This song tells the story of a man who shoots a sheriff who is harassing him, but is wrongly accused of killing the deputy. Marley said that some of the song is true, but would not say what parts.
This was the last single Marley released with Peter Tosh and Bunny Wailer, who left to go solo.
Eric Clapton recorded this in 1974. His version was a #1 hit in the US, the only #1 of his career. Clapton's recording gave Marley a big boost, as it exposed him to a rock audience.
On the 2001 documentary The Life Of Bob Marley, Esther Anderson, who was Marley's girlfriend, claims she helped write this and that it is about birth control.
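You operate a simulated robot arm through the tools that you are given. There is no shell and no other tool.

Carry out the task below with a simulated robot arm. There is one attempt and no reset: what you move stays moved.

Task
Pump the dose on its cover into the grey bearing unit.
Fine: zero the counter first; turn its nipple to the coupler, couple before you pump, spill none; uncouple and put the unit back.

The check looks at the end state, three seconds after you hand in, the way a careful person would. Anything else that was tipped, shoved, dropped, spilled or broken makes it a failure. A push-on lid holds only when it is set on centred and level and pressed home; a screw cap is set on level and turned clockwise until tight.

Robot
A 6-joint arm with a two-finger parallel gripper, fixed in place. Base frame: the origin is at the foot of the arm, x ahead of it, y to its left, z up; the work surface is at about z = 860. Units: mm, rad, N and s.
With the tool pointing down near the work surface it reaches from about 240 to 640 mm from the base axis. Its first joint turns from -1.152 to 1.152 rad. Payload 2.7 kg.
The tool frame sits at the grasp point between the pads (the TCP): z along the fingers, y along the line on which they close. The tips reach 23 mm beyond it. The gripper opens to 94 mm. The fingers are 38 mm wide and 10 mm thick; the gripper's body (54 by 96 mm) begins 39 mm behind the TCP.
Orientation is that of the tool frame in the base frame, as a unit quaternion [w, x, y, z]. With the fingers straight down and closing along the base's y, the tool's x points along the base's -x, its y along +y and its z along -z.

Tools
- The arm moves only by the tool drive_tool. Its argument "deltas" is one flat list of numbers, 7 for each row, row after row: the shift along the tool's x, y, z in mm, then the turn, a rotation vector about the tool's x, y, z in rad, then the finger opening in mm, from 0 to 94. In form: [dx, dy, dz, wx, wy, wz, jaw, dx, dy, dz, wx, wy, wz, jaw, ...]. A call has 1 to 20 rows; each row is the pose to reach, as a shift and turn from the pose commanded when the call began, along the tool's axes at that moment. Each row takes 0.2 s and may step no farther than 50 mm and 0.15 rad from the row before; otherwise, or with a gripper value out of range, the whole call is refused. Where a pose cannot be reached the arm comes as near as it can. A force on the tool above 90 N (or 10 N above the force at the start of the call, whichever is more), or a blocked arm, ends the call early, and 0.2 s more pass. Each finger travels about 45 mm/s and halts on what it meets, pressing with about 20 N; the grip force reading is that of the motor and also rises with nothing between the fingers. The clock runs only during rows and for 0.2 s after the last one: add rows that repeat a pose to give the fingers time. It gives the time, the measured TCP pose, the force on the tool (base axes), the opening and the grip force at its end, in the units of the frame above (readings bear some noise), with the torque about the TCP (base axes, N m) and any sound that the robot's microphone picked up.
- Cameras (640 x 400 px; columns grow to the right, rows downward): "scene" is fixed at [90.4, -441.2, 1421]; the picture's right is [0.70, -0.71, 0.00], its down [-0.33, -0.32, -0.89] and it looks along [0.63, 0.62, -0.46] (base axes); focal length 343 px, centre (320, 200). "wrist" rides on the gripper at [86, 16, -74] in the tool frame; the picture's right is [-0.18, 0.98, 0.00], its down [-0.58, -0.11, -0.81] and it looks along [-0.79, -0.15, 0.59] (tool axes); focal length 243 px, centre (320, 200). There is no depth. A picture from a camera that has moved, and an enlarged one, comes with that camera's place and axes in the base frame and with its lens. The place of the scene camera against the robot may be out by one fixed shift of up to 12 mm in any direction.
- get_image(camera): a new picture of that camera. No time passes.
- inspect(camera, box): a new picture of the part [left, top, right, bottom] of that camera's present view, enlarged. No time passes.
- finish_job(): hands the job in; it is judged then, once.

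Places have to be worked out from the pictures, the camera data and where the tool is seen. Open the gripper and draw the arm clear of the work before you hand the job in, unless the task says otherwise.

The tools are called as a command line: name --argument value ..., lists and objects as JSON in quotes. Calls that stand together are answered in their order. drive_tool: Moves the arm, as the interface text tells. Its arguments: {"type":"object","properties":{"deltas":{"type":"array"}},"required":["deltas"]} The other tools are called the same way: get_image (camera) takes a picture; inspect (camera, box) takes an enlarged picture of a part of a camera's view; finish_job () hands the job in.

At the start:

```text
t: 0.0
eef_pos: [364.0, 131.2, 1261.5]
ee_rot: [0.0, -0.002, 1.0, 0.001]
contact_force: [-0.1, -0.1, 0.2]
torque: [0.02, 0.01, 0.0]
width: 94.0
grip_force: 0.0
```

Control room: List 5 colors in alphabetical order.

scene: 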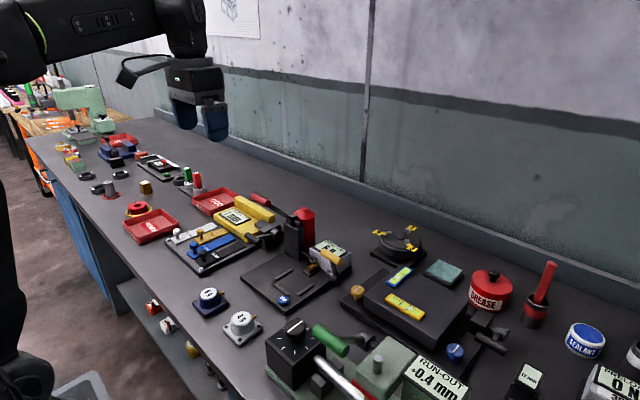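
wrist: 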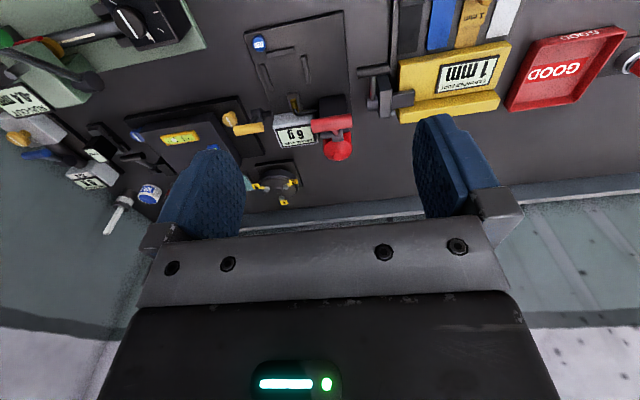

The sheriff's name in the song is John Brown. In 1963, Bob Dylan wrote a song called "John Brown" about a boy who goes to war and comes back badly wounded.
Bruce Springsteen used the name "John Brown" as the name of a judge in his 1981 song "Johnny 99."
Marley later wrote a song called "Mr. Brown," which was probably about the same character.
Brad Nash - Rochester Hills, MI
The Wailers bassist Aston "Family Man" Barrett nearly ruined the recording of "I Shot The Sheriff" because of one of his spliffs. Engineer Phil Brown recalled to Uncut magazine.
"They were heavy guys but it was lots of fun. While we were mixing they were in the control room, smoking and dancing. I physically melted the 'I Shot The Sheriff' tape with the glowing debris from a joint while trying to do an edit. The spliff fell apart, and reached the tape before my hand! We called them 'baseball bats,' it was neat grass. Thankfully, there were three masters of that track, so I was able to steal the drum fill from the third take and splice it together. It saved my bacon. That was all down to Family Man. I blame him."